The radiological diagnosis is made using contrast-enhanced MRI. Contrast-enhanced CT may also be used and is valuable for the detection of calcification within the tumor, hyperostosis of adjacent bone, and intraosseous tumor growth, especially in skull-base meningiomas. PET-based imaging using SSTR ligands is a helpful additional diagnostic tool and can be used to discriminate the lesion from healthy tissue or other entities. If imaging strongly suggests meningioma, histological verification is not mandatory; however, exclusion of rare differential diagnoses such as metastasis is recommended. Moreover, current diagnostic methods are not able to predict tumor grade which may have therapeutic implications.
The main differential diagnoses include other intracranial lesions, such as dural metastases, primary glial tumors that extend into the subarachnoid space, hematopoietic neoplasms (such as extra-axial non-Hodgkin lymphoma), pituitary neoplasms (e.g. adenomas or craniopharyngiomas), as well as inflammatory (rheumatoid arthritis, Wegener's granulomatosis, extra-axial neurosarcoidosis) and infectious diseases (tuberculosis, syphilitic gumma).
Genetic counseling should be considered for patients with multiple meningioma, particularly in combination with ependymoma or schwannoma (NF2-related), and multiple spinal clear-cell meningioma (SMARCE1-related).
Management and treatment
If treatment is required, surgery is the first option. Adjuvant therapies, mainly radiotherapy, may be required if location of the tumor is challenging, in case of significant residual disease or for grade III lesions. So far, there is no clear postoperative guideline for grade II meningiomas. Current systemic therapies have shown little or no response. Asymptomatic lesions (typically diagnosed incidentally) may be managed with observation and long-term follow-up with MRI until either symptoms develop, sustained growth occurs, or concerns of entrapment on sensitive structures arises.

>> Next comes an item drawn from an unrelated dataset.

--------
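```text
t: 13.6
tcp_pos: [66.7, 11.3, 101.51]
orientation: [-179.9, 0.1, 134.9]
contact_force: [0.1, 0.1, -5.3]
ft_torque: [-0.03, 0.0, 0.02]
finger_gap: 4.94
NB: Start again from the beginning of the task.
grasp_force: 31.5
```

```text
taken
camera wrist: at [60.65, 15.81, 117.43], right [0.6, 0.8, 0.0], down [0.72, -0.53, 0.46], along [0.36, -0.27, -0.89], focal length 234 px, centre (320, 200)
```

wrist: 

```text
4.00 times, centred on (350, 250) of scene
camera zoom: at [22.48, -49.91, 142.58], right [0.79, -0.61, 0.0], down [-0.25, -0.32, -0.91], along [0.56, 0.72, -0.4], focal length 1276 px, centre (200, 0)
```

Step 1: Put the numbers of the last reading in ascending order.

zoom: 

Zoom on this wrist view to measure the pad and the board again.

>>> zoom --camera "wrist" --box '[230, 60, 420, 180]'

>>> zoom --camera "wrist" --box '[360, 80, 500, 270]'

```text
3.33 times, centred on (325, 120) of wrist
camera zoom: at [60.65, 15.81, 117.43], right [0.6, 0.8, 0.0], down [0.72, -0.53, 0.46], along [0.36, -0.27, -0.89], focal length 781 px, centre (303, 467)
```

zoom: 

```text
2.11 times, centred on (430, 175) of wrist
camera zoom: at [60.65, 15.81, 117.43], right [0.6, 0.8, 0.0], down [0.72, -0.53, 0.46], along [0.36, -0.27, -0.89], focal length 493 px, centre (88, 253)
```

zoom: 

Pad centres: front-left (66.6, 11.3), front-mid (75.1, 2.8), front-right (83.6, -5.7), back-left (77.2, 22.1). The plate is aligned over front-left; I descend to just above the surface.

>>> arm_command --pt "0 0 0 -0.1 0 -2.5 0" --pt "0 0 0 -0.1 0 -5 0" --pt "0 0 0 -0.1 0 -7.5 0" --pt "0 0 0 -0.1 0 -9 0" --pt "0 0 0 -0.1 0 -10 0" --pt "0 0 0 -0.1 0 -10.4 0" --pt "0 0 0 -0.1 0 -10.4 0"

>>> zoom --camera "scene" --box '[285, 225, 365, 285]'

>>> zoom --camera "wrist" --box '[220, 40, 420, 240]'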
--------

Tumor grade and extent of resection (based on Simpson grading) are the most important predictors of progression-free survival. For completely resected grade I lesions, the risk of tumor recurrence is low. However, meningiomas may confer an aggressive clinical course with multiple recurrences and, infrequently, metastases to other organs. Of note, long-term sequelae (e.g. impairment of neurocognitive functioning and quality of life) following treatment have been reported.